What you should do
Take the selected extract and repeat only what runs from "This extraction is" through "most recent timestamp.".

Selected extract

This extraction is essential because the FluxCD automation needs to know which part of the tag contains the version information to compare.
Version Selection with policy
The policy section defines how FluxCD determines which image version is the “latest”:
-
numerical: Indicates we’re dealing with numeric versioning (as opposed to semantic versioning) -
order: asc: Specifies that higher numbers are considered newer (ascending order)
In our case, we’re using Unix timestamps in our image tags, which naturally increase over time. By setting order: asc, we ensure that FluxCD selects the image with the most recent timestamp.
More details on sortable image tag is available in official documentation - https://fluxcd.io/flux/guides/sortable-image-tags/
Next, we need to annotate our deployment manifest to indicate which image policy should be applied. Let’s update
We’ll update apps/sample-app/deployment.yaml
apiVersion: apps/v1
metadata:
name: sample-app
namespace: default
kind: Deployment
spec:
replicas: 1
selector:
matchLabels:
app: sample-app
template:
metadata:
labels:
app: sample-app
spec:
imagePullSecrets:
- name: github-registry-secret
containers:
- name: sample-app
image: ghcr.io/kiriapurv/k8s-sample-app:main-3cbb3902-1740556397 # {"$imagepolicy": "default:sample-app-main-policy"}
imagePullPolicy: Always
ports:
- containerPort: 8080
resources:
requests:
memory: "128Mi"
cpu: "50m"
limits:
memory: "128Mi"
cpu: "50m"

Dataset content
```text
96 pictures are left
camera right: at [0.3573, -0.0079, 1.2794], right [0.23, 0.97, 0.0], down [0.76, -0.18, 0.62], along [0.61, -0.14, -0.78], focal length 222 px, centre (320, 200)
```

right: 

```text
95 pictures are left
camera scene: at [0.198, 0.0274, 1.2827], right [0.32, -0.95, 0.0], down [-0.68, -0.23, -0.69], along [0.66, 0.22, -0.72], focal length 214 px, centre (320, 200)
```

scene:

Complete answer
This extraction is essential because the FluxCD automation needs to know which part of the tag contains the version information to compare.
Version Selection with policy
The policy section defines how FluxCD determines which image version is the “latest”:
-
numerical: Indicates we’re dealing with numeric versioning (as opposed to semantic versioning) -
order: asc: Specifies that higher numbers are considered newer (ascending order)
In our case, we’re using Unix timestamps in our image tags, which naturally increase over time. By setting order: asc, we ensure that FluxCD selects the image with the most recent timestamp.